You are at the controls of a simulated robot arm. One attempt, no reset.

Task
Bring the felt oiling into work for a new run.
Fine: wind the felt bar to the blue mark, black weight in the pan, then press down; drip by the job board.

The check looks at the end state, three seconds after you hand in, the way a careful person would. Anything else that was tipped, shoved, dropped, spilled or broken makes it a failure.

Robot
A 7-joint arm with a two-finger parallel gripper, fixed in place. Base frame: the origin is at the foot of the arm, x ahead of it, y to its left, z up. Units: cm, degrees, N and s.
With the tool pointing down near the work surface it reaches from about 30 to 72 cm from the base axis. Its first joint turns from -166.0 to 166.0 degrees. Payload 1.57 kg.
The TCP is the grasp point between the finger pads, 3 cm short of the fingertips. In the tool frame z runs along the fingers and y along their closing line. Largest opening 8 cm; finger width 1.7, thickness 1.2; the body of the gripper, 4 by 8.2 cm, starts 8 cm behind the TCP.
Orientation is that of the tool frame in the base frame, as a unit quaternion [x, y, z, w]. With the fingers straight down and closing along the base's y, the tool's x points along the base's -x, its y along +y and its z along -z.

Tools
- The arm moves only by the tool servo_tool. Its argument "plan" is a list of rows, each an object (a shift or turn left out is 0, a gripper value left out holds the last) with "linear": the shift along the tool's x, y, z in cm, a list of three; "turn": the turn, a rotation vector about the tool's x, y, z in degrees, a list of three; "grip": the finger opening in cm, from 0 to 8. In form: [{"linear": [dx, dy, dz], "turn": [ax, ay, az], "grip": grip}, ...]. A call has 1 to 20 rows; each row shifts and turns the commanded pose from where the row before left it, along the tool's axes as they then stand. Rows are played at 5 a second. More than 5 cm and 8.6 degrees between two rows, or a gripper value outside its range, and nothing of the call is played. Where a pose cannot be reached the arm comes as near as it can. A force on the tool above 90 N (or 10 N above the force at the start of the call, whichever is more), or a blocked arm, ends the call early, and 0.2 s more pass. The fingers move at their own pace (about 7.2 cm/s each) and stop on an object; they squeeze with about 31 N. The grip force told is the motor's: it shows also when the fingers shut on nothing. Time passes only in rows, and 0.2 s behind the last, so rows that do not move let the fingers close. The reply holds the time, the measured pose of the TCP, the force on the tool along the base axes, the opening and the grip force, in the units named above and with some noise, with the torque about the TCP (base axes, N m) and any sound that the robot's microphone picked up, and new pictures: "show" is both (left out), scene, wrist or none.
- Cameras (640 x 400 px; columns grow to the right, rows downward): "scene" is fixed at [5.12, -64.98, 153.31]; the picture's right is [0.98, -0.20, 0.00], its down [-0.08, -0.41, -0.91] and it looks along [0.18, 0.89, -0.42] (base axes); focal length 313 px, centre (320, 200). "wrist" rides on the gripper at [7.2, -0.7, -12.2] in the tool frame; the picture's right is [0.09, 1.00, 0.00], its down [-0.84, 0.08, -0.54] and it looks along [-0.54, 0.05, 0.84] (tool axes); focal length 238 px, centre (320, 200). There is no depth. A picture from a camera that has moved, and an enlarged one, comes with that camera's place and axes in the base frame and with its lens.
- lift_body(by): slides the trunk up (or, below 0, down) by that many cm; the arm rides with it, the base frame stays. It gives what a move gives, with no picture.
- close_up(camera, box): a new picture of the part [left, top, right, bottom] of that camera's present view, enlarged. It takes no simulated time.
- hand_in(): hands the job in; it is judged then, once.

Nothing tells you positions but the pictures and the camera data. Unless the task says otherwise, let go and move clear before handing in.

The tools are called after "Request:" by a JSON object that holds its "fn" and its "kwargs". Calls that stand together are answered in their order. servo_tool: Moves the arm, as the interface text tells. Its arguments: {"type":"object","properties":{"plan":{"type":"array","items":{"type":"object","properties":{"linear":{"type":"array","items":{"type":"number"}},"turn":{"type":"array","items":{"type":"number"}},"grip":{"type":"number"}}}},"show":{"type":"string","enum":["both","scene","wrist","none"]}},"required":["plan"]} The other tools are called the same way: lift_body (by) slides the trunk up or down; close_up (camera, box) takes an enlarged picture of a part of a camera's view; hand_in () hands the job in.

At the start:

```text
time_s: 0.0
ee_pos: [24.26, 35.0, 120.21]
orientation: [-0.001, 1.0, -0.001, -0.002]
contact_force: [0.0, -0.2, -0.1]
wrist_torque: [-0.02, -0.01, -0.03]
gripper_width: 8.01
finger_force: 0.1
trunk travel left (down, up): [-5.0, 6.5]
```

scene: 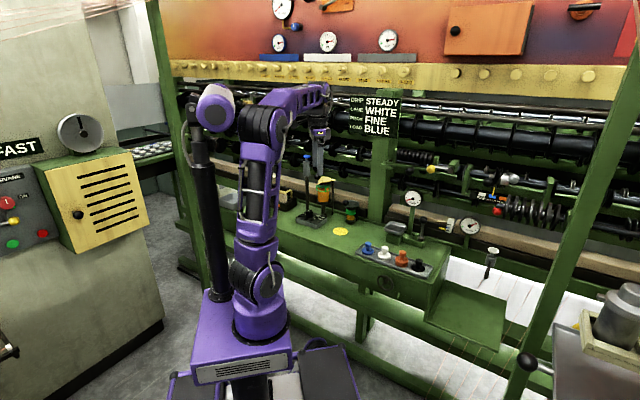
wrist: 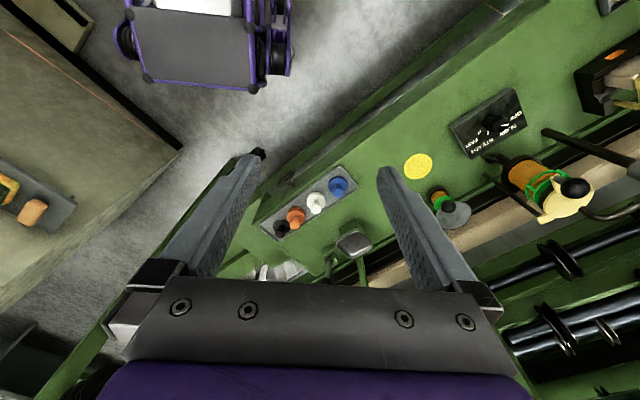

== == ==

(What you should do)
Each line above that holds the string "takes" should be copied and shown.

(Task solution)
- close_up(camera, box): a new picture of the part [left, top, right, bottom] of that camera's present view, enlarged. It takes no simulated time.
The tools are called after "Request:" by a JSON object that holds its "fn" and its "kwargs". Calls that stand together are answered in their order. servo_tool: Moves the arm, as the interface text tells. Its arguments: {"type":"object","properties":{"plan":{"type":"array","items":{"type":"object","properties":{"linear":{"type":"array","items":{"type":"number"}},"turn":{"type":"array","items":{"type":"number"}},"grip":{"type":"number"}}}},"show":{"type":"string","enum":["both","scene","wrist","none"]}},"required":["plan"]} The other tools are called the same way: lift_body (by) slides the trunk up or down; close_up (camera, box) takes an enlarged picture of a part of a camera's view; hand_in () hands the job in.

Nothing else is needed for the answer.